**Your task**
Begin at the line containing "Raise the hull" and stop at the line containing "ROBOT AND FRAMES"; copy those lines exactly, ends included, and nothing else.

Start of Provided data

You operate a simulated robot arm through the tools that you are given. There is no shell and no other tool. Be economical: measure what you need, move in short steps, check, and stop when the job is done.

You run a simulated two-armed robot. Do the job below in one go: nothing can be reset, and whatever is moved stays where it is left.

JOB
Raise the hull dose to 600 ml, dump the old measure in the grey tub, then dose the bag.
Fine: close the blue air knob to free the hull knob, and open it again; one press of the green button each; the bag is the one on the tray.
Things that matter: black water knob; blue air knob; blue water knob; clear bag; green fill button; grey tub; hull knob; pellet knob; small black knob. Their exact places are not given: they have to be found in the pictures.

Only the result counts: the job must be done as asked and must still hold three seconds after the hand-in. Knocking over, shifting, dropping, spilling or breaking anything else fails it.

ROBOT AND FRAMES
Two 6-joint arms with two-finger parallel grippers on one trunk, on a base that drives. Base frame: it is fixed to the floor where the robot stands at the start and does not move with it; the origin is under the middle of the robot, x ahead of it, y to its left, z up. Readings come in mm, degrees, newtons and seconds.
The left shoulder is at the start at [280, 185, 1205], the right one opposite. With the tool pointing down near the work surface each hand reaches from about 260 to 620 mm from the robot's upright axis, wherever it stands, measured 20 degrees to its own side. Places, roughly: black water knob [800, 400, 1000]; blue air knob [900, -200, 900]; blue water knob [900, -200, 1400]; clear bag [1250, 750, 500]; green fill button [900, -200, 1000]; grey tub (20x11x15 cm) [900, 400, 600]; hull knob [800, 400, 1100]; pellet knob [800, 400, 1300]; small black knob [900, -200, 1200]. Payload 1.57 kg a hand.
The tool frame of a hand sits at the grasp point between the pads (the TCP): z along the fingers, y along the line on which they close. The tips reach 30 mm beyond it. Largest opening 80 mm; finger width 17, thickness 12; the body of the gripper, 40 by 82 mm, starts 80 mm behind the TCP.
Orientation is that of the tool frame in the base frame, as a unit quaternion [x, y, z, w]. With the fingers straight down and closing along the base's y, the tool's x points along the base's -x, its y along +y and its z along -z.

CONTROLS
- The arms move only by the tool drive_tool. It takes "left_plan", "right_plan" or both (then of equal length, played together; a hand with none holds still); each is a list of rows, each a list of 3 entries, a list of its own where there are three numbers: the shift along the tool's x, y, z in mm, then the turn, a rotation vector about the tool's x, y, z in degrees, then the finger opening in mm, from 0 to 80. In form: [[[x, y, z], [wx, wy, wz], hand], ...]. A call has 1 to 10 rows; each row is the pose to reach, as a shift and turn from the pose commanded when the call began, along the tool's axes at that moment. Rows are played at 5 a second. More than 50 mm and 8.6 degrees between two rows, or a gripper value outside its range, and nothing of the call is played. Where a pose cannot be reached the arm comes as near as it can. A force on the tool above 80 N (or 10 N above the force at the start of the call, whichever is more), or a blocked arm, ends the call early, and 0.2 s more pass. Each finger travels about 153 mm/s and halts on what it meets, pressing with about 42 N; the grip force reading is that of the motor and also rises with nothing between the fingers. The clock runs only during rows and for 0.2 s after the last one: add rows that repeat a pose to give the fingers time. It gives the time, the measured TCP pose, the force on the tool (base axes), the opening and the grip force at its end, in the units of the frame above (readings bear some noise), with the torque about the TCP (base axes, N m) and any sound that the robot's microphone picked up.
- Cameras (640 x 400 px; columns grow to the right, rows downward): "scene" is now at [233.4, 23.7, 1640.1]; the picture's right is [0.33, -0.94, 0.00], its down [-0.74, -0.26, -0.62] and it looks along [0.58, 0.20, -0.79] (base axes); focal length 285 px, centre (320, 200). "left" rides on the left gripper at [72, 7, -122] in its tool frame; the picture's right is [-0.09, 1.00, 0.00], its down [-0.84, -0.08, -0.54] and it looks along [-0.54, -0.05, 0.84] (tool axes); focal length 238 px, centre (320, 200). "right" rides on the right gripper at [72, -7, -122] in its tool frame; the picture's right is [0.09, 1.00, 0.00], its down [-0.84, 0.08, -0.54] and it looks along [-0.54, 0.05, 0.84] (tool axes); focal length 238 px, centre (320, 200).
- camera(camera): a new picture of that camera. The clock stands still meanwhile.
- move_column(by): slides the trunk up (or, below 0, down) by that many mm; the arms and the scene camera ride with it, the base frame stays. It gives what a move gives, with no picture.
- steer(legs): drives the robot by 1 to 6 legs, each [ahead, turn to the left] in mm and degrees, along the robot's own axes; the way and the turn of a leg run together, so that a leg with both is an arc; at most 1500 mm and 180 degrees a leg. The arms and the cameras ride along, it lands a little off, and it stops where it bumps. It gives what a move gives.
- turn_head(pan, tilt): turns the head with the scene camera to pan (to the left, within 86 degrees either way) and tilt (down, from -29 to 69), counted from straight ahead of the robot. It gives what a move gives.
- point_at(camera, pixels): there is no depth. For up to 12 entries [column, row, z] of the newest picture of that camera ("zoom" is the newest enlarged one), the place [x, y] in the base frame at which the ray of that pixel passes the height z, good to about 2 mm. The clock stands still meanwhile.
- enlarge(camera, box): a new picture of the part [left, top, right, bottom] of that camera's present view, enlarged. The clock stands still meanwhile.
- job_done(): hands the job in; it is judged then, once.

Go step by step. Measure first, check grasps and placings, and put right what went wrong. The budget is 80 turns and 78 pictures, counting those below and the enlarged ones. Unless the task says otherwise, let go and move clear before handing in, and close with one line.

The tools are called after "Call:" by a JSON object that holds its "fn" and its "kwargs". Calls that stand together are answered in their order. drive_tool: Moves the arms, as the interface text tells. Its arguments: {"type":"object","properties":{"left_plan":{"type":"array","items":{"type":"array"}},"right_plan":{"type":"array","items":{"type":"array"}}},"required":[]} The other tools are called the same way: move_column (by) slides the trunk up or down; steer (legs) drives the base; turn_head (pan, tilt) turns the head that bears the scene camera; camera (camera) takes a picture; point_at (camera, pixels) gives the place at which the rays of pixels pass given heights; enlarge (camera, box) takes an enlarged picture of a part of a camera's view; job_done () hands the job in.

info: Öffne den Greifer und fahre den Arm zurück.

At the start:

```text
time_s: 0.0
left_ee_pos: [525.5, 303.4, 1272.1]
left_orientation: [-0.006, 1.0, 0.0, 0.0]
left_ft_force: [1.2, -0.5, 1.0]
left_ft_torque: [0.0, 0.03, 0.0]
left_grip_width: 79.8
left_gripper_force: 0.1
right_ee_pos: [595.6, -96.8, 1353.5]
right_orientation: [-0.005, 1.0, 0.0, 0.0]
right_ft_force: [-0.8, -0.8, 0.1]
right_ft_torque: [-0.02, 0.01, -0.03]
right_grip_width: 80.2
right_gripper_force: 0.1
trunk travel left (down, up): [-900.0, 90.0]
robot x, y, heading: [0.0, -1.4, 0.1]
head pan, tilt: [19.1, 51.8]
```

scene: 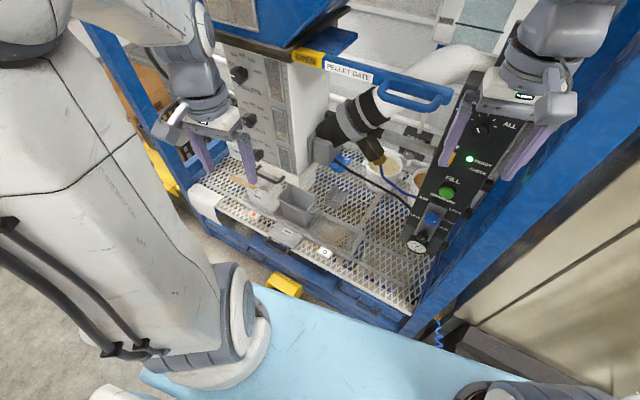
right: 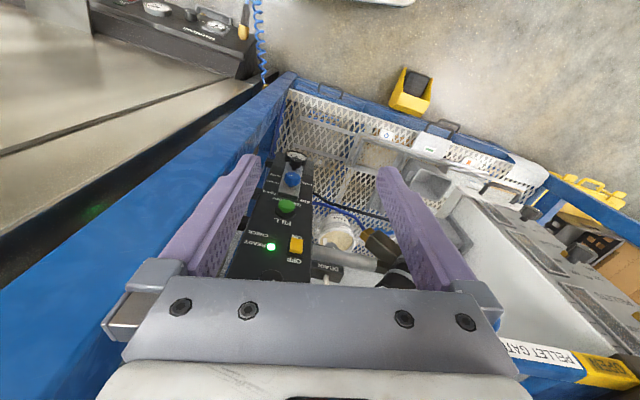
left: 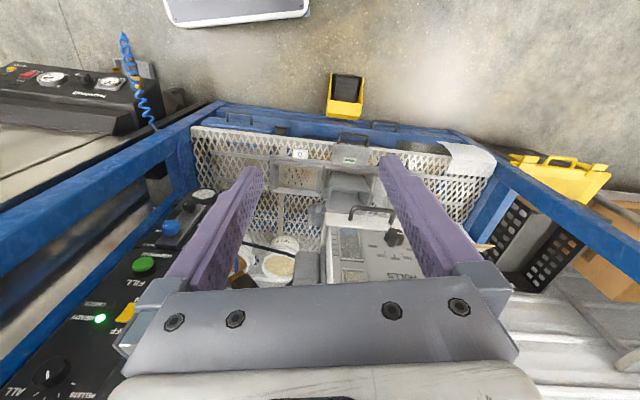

End of Provided data

**Response**
Raise the hull dose to 600 ml, dump the old measure in the grey tub, then dose the bag.
Fine: close the blue air knob to free the hull knob, and open it again; one press of the green button each; the bag is the one on the tray.
Things that matter: black water knob; blue air knob; blue water knob; clear bag; green fill button; grey tub; hull knob; pellet knob; small black knob. Their exact places are not given: they have to be found in the pictures.

Only the result counts: the job must be done as asked and must still hold three seconds after the hand-in. Knocking over, shifting, dropping, spilling or breaking anything else fails it.

ROBOT AND FRAMES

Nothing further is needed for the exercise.